No todos con la misma pasión, claro; la mayoría de psicópatas no lo son. Pero algunos insisten, y se cabrean si no contestas enseguida. "Supongo que no recibiste mi último e-mail", ponen. Y en el siguiente: "Como sigues sin decir nada, intuyo que tienes un problema con el servidor". Y media hora más tarde: "Eres una maleducada, podrías haber dado por lo menos un OK, que no te cuesta nada". Y transcurridos otros diez minutos: "Tal vez es que estás de viaje; en tal caso, no hagas caso de la carta anterior". Y cinco minutos después: "Si estás de viaje, cuéntamelo todo, me gustan los detalles, quiero saber qué comes, a qué lugares has ido, si has conocido a alguien". Y otra hora más adelante: "¿Mel? ¿Estás bien?". Y luego: ""Di algo o creeré que te has muerto". Y después: "Respóndeme, no hagas que me sienta como un loco paranóico".
Bueno, la cuestión es que no sé si el madrileño que asegura que vamos a casarnos es así. Y no lo sé porque regresé a Barcelona, trabajé durante todo el día, ayer también, y sigo sin atreverme a abrir mi correo electrónico. La verdad es que no sé qué me da más miedo. Que el madrileño sea un loco pillado que me haya saturado la bandeja de entrada, como aquellos preadolescentes que la cargan de coca-colas super-mega-size y BigMacs de siete pisos, o... o que no haya escrito nada más.

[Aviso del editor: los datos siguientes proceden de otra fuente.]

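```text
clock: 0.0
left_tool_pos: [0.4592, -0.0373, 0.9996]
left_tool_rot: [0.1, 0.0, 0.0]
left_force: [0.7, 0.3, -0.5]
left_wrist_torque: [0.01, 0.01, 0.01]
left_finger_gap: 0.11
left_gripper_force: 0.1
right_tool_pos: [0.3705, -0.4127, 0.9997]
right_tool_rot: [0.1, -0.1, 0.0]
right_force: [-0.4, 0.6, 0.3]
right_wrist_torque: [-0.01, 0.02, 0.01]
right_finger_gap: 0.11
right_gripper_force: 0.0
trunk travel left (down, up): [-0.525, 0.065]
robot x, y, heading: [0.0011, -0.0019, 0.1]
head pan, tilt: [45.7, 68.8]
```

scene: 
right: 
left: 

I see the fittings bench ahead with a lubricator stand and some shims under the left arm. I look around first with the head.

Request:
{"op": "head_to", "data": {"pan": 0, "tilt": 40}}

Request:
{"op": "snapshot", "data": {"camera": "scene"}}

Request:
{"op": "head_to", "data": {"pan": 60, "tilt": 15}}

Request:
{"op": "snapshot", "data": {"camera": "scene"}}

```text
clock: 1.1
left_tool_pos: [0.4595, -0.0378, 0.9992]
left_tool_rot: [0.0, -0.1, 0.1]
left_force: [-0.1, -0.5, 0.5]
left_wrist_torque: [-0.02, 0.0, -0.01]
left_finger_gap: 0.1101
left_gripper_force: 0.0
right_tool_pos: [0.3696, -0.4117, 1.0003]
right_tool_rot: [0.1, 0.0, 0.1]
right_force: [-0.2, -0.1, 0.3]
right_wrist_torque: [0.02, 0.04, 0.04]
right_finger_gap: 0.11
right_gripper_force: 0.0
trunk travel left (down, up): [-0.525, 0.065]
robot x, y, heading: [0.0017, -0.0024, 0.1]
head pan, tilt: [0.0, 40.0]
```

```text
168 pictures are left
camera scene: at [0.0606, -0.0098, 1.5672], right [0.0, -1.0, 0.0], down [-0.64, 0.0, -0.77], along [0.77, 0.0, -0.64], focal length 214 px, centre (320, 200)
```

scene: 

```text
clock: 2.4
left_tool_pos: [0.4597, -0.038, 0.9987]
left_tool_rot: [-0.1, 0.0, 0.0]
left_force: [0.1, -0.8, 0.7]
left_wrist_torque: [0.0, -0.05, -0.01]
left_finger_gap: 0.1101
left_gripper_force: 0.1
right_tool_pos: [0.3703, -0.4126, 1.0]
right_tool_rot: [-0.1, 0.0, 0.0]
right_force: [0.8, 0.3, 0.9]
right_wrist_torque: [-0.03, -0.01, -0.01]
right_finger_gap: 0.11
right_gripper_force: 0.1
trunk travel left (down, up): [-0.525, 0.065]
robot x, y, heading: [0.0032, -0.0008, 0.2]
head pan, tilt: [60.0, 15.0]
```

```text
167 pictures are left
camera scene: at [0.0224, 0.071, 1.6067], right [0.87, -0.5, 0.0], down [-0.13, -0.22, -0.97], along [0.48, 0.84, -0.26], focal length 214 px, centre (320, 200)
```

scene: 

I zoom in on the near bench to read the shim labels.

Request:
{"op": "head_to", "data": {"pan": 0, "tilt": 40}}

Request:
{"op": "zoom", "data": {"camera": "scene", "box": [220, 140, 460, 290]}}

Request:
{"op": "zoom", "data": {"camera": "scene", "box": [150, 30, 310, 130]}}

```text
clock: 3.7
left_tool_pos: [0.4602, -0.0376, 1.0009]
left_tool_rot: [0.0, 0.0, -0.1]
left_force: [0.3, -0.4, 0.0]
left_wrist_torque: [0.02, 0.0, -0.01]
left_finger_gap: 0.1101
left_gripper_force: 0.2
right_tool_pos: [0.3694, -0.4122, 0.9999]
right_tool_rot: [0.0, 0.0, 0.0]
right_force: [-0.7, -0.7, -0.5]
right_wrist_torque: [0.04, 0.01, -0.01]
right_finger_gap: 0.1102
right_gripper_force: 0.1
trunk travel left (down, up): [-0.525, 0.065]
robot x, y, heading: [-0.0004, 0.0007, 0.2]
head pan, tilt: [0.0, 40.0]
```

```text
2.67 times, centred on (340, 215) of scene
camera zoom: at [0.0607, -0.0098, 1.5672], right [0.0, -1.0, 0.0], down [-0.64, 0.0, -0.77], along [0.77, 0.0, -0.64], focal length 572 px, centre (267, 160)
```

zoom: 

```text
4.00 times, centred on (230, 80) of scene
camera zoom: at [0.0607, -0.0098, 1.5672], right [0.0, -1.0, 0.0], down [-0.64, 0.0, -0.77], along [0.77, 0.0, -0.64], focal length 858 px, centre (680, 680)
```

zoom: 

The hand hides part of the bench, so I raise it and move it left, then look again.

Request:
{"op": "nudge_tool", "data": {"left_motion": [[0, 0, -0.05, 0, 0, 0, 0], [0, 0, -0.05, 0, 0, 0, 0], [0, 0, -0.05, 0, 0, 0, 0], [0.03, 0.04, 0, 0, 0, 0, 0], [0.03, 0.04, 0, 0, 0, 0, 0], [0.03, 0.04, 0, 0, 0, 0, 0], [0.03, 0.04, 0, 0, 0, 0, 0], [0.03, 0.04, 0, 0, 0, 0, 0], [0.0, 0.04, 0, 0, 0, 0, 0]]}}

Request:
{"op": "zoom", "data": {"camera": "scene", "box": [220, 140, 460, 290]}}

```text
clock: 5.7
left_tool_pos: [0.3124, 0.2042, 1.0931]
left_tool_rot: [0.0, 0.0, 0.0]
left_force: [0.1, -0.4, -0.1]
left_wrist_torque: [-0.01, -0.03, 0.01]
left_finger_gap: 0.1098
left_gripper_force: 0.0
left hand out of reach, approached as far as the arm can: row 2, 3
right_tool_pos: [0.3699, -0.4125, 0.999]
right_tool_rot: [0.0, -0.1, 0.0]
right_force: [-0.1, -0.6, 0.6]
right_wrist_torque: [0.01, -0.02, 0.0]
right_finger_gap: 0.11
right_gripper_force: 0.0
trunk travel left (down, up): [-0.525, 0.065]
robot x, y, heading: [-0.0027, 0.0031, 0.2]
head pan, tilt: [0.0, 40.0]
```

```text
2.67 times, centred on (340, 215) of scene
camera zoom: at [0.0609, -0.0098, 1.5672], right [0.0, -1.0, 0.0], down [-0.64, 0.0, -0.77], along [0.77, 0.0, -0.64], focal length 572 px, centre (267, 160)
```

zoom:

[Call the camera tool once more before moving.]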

Supongo que entonces me vencerá esa curiosidad que tanto me debilita, y le escribiré yo a él hasta averiguar si reúne las condiciones indispensables para ser, efectivamente, un buen marido (en caso de que eso exista, claro).
En situaciones como ésta me pregunto quién está más loco, si el observador o el observado. Si aquél que se ha dirigido a ti porque cree que sabe quién eres, o tú misma, que también te diriges a él sin tener ni puta idea de quién es.